Making the most out of your New Year’s resolutions

New Year’s resolutions are a common practice all around the world. According to, even though it seems like this practice is relatively new, the Babylonians are said to have been the first people to make New Year’s resolutions around 4,000 years ago. Although it has changed over time, the core of the practice still remains: making a promise that one must fulfill in the upcoming New Year. It usually involves a change in the individual’s personality or a solution to a problem they might be facing.

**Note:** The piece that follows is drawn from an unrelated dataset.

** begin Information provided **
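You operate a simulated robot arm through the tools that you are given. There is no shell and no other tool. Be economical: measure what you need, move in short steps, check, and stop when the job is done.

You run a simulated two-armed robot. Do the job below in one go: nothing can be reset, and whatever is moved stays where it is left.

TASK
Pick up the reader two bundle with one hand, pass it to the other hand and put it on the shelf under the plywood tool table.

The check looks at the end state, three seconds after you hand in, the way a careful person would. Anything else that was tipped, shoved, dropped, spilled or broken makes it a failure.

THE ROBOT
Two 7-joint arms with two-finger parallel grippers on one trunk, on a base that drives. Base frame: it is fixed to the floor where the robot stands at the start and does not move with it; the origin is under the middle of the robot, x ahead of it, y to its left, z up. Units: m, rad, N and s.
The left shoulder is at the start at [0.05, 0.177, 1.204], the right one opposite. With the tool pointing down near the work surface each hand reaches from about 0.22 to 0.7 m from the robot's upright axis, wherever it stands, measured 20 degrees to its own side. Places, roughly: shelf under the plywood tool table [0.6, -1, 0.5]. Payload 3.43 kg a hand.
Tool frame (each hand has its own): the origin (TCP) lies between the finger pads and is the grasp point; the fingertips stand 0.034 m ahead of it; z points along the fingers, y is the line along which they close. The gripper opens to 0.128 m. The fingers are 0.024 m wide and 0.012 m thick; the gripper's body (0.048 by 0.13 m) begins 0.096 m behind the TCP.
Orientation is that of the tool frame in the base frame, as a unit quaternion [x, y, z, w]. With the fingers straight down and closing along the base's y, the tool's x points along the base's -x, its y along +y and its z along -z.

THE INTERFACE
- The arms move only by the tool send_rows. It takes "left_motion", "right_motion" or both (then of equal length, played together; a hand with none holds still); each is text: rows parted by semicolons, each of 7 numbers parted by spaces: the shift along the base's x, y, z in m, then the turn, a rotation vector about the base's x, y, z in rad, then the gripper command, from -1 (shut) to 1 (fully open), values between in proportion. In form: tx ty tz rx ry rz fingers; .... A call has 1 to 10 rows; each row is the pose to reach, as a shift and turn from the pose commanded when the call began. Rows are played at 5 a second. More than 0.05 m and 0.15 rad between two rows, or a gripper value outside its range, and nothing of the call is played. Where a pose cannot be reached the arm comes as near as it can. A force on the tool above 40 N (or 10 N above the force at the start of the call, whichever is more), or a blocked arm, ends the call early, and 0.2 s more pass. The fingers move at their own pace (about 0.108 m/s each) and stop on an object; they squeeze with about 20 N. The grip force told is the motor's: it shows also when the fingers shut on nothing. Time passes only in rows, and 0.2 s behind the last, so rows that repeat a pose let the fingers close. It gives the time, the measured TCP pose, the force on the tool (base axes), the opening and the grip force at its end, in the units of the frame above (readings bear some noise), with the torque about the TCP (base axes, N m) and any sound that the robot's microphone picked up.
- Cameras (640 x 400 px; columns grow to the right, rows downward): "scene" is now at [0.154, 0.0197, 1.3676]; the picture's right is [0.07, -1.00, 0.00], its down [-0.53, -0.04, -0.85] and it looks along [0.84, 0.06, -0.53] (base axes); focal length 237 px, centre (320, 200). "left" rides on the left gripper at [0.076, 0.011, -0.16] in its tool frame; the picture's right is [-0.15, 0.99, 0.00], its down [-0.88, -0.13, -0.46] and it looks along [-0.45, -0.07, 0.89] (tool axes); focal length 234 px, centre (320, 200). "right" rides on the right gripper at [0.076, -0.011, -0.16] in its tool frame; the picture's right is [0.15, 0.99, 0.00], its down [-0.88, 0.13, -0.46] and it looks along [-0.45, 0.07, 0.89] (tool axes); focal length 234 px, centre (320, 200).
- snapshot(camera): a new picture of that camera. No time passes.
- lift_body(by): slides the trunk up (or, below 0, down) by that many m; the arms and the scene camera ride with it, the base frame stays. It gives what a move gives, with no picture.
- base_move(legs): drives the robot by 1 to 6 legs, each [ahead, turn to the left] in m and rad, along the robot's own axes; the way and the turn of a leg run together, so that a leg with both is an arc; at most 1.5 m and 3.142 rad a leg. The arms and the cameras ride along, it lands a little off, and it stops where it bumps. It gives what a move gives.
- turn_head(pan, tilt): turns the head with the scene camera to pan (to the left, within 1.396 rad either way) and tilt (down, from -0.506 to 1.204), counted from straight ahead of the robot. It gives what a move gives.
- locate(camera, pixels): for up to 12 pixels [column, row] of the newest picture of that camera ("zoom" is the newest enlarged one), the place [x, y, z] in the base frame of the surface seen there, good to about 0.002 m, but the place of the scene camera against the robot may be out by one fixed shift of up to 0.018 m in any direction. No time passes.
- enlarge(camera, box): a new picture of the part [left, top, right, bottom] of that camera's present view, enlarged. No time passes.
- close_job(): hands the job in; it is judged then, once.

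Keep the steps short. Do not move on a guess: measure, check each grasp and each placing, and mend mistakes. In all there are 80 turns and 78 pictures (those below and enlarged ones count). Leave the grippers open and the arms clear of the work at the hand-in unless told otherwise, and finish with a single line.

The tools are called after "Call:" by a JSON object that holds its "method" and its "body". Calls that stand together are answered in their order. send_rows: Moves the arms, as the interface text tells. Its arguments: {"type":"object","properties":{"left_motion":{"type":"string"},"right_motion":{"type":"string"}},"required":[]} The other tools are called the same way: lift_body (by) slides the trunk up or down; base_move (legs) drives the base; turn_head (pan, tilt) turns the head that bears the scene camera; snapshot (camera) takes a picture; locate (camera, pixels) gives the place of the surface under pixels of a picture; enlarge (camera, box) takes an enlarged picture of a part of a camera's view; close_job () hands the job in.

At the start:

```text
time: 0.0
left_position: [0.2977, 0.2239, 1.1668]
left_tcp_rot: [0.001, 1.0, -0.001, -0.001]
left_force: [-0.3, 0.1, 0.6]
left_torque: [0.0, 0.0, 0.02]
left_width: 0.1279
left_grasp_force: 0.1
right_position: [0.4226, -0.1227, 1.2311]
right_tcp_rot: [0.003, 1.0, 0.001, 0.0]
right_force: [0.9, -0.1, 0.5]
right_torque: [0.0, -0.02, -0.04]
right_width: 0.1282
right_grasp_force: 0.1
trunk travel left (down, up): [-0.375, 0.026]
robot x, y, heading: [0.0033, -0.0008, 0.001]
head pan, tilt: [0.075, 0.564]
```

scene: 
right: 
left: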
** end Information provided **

According to an article published by Forbes, although nearly half of Americans make New Year’s resolutions, only eight percent actually stick to it. This may be because they’ve set unrealistic goals. Here are some tips for making your New Year’s resolutions that are more achievable:

Baby steps

Start by doing something small. Doing volunteer work or going to the gym once a week are more achievable and practical resolutions than going on a mission trip. This will help you achieve your goal without compromising your daily routine and you’ll probably find it easier to accomplish.

Know yourself

The best way to fulfill a New Year’s resolution is to be honest with yourself. For example, if you are not used to working out every day, it wouldn’t be surprising that you might become overwhelmed and give up quickly. Instead, you should find an achievable resolution that doesn’t obstruct day-to-day routines — one you feel comfortable doing without pushing yourself too hard.

Involve others

There’s no better way to start something new than by doing it with someone else. If you start a resolution with a friend, you will have better chance of keeping up with your resolution. By involving other people such as a friend, you’ll have a support system to motivate you whenever you are struggling and will give you an extra push if you need it.

Visualize your goals

Think about yourself achieving your goal and making it work. Studies in Psychology Today have shown that visualizing your goals are as effective as actually doing it. By visualizing yourself achieving your resolution, it will make you want to actually achieve it and could be used as motivation to keep going.

Assign short and long term goals

By assigning short and long term goals, you are also assigning milestones. Having small milestones in between your resolution is a good confidence booster and will make your resolution seem smaller.

When making your New Year’s Resolutions this year, don’t be too hard on yourself. Don’t fall for the common, and often boring, resolutions that everyone is doing. Try to make it more personal. Try to come up with a resolution that has an actual meaning to you, not only in a social or educational way, but in any other type of way. Be willing to try unfamiliar things that you find interesting but haven’t been eager to try. You never know what that activity you’ve always wanted to try may bring to the table. It all depends on how dedicated you are to attempt and keep your resolutions.